[STATED PROBLEM 1] Reproduce the wording of the document text between "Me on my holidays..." and "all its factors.", with both ends included.

[DATA EXTRACT]
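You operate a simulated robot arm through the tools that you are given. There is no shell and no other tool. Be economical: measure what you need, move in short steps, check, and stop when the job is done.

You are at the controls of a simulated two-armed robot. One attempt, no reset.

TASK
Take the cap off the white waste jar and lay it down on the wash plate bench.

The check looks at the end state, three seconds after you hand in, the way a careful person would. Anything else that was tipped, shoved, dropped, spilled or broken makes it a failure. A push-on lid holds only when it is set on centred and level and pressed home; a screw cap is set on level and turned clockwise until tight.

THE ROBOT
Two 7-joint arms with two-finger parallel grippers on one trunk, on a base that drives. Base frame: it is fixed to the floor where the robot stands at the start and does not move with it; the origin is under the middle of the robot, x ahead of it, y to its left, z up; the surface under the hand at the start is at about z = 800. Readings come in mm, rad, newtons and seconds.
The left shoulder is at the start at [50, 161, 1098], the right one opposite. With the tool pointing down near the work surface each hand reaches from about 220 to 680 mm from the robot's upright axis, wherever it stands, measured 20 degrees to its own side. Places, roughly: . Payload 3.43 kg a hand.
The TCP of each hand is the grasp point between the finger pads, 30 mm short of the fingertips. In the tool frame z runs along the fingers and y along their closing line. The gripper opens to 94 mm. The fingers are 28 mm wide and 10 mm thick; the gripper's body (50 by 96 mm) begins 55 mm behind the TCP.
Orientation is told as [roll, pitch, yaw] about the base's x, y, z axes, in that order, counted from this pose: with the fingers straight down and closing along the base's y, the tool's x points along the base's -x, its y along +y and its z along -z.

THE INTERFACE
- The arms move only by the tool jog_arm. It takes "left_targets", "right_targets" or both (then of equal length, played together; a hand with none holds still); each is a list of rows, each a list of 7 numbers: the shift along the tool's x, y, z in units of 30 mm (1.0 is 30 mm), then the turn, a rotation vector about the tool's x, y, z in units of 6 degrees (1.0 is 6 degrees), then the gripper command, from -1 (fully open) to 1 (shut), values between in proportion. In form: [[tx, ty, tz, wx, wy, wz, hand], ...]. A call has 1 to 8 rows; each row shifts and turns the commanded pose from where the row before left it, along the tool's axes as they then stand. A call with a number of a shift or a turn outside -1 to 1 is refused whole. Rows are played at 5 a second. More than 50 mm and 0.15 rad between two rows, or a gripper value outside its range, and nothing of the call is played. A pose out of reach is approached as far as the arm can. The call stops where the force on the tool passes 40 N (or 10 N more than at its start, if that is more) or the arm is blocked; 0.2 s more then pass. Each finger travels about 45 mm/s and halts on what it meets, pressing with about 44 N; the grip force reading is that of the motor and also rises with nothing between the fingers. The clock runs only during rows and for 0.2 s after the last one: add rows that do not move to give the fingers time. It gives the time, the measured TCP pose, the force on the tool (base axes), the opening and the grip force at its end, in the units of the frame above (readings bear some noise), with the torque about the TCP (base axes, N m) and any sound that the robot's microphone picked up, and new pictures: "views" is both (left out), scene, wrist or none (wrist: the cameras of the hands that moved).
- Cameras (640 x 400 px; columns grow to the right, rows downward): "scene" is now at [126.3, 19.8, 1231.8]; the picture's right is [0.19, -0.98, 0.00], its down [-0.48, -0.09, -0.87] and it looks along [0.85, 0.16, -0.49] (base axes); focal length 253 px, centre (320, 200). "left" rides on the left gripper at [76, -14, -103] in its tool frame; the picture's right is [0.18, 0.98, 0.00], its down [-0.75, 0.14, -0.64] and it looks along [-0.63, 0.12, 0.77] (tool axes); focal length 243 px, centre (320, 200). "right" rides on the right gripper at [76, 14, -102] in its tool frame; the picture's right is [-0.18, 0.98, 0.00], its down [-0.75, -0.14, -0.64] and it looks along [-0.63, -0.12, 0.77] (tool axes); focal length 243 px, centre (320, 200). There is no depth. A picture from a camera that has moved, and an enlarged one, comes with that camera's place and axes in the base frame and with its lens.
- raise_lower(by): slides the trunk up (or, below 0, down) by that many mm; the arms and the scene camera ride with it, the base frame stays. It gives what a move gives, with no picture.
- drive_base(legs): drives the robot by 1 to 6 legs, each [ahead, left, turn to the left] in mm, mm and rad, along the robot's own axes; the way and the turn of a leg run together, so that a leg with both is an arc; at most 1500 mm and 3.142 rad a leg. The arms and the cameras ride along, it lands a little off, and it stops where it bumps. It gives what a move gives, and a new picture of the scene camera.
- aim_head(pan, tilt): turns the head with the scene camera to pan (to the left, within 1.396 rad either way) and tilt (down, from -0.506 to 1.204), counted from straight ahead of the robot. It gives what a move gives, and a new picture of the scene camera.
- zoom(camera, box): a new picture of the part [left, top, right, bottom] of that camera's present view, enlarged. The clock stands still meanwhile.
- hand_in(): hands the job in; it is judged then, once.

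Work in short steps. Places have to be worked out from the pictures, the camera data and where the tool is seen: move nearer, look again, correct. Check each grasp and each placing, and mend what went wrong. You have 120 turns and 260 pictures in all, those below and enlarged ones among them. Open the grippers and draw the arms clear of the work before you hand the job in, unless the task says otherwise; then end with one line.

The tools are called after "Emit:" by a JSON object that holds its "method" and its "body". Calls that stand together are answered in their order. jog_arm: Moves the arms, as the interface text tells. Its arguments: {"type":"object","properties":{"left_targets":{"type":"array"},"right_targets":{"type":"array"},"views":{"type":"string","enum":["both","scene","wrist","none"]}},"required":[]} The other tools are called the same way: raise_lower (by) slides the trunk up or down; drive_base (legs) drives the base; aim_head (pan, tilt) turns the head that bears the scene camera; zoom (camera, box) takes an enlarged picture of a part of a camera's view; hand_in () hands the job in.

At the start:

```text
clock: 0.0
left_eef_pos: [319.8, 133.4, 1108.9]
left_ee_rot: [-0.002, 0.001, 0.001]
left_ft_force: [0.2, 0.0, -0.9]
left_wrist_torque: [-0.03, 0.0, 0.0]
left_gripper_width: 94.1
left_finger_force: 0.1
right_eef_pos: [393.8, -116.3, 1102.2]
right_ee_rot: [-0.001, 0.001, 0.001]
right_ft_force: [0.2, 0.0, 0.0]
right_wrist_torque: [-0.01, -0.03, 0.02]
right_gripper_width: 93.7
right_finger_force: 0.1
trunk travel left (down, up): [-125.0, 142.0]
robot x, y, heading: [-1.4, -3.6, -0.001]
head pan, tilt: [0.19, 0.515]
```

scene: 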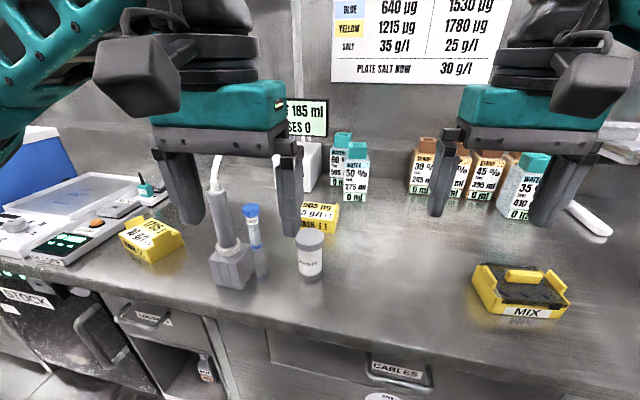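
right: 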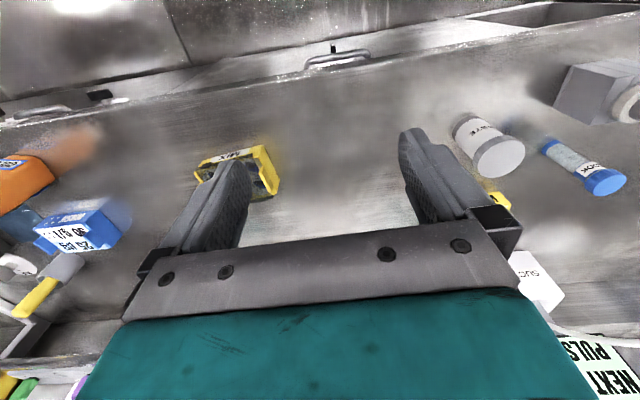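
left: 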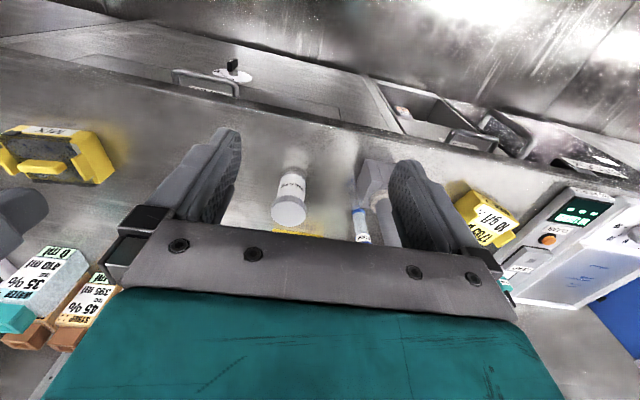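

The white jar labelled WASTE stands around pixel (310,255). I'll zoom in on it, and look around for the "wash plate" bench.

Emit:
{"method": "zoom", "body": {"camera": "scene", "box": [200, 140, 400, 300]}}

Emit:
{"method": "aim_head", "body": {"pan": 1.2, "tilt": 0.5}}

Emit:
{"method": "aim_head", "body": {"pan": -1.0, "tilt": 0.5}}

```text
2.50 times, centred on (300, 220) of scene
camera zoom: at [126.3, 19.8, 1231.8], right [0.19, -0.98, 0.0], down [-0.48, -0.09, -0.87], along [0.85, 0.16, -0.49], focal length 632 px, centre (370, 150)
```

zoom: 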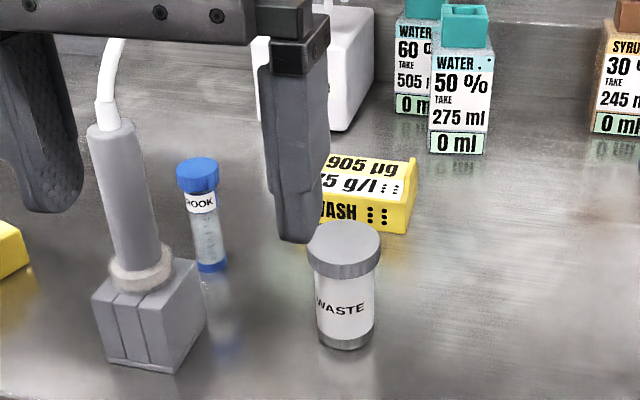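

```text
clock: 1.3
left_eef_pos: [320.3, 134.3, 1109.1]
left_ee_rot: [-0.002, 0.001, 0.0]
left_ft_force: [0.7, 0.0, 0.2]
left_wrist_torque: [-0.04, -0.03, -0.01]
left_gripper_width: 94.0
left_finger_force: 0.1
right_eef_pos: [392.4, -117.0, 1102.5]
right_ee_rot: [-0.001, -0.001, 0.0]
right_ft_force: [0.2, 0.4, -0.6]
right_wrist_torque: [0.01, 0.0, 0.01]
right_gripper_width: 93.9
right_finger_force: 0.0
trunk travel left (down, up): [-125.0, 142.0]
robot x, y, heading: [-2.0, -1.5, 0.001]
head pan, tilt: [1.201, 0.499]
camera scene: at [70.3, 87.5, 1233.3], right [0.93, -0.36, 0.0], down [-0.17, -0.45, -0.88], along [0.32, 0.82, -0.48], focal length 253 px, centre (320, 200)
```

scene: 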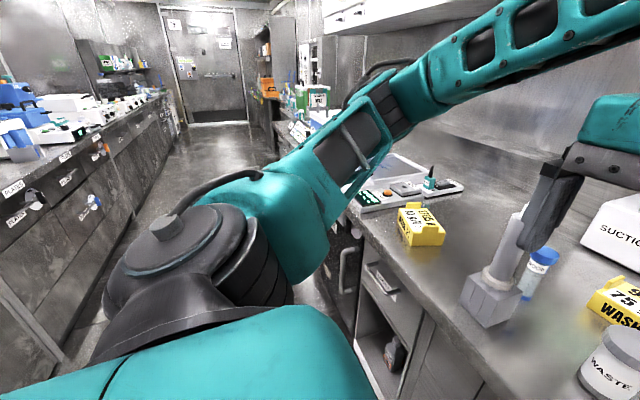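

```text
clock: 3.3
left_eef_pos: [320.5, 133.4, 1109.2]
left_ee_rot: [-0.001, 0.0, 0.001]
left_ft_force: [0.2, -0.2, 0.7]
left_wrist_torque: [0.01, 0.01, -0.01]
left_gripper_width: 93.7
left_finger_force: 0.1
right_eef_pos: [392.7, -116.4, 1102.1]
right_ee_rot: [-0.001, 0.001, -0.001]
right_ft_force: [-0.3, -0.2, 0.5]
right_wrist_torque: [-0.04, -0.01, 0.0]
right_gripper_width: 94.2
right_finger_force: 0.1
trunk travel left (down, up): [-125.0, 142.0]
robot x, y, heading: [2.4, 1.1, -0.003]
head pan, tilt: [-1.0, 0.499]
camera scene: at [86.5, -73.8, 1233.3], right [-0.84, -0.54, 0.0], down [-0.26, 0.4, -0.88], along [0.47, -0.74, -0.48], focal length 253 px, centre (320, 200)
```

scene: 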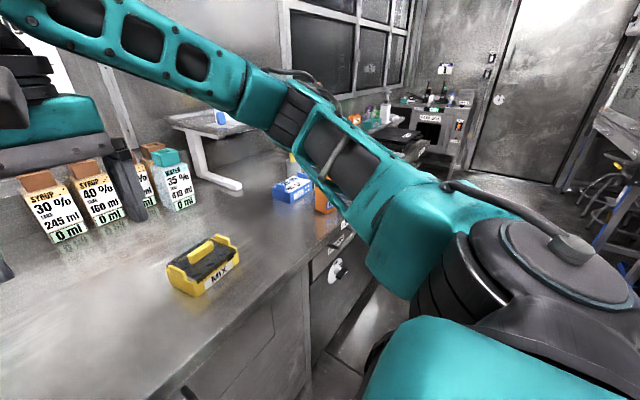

[DOCUMENT TEXT]
Saturday, August 05, 2006

Back to Work

Me on my holidays...

After the Holidays, the Work.

Here you can see me with a Sicilian on the lovely beaches of South West England. No prizes for guessing who is who...

Thanks be to God, after just one interview I found a graduate trainee position in a library!

I have found that the more I try to take the "lowest place" in life, the closer to peace and happiness I get. It doesn't mean having no self-respect, but rather trying to be honest and genuinely useful; reasonable, in the sense that Fr. Giussani has taught us, paying attention to reality according to all its factors.

Well, now I feel, at the same time, rather "dry" and "empty", but at the same time immensely happy and expectant. I want to do all that I can to follow Christ in this reality, this life, and not some other life that I imagine.

And I wish the same for you.

[STATED PROBLEM 2] Retype, word for word, every line from the line with "- raise_lower(by): slides" to the line with "Work in short", inclusive. Add nothing.

[SOLUTION 1]
Me on my holidays...

After the Holidays, the Work.

Here you can see me with a Sicilian on the lovely beaches of South West England. No prizes for guessing who is who...

Thanks be to God, after just one interview I found a graduate trainee position in a library!

I have found that the more I try to take the "lowest place" in life, the closer to peace and happiness I get. It doesn't mean having no self-respect, but rather trying to be honest and genuinely useful; reasonable, in the sense that Fr. Giussani has taught us, paying attention to reality according to all its factors.

[SOLUTION 2]
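- raise_lower(by): slides the trunk up (or, below 0, down) by that many mm; the arms and the scene camera ride with it, the base frame stays. It gives what a move gives, with no picture.
- drive_base(legs): drives the robot by 1 to 6 legs, each [ahead, left, turn to the left] in mm, mm and rad, along the robot's own axes; the way and the turn of a leg run together, so that a leg with both is an arc; at most 1500 mm and 3.142 rad a leg. The arms and the cameras ride along, it lands a little off, and it stops where it bumps. It gives what a move gives, and a new picture of the scene camera.
- aim_head(pan, tilt): turns the head with the scene camera to pan (to the left, within 1.396 rad either way) and tilt (down, from -0.506 to 1.204), counted from straight ahead of the robot. It gives what a move gives, and a new picture of the scene camera.
- zoom(camera, box): a new picture of the part [left, top, right, bottom] of that camera's present view, enlarged. The clock stands still meanwhile.
- hand_in(): hands the job in; it is judged then, once.

Work in short steps. Places have to be worked out from the pictures, the camera data and where the tool is seen: move nearer, look again, correct. Check each grasp and each placing, and mend what went wrong. You have 120 turns and 260 pictures in all, those below and enlarged ones among them. Open the grippers and draw the arms clear of the work before you hand the job in, unless the task says otherwise; then end with one line.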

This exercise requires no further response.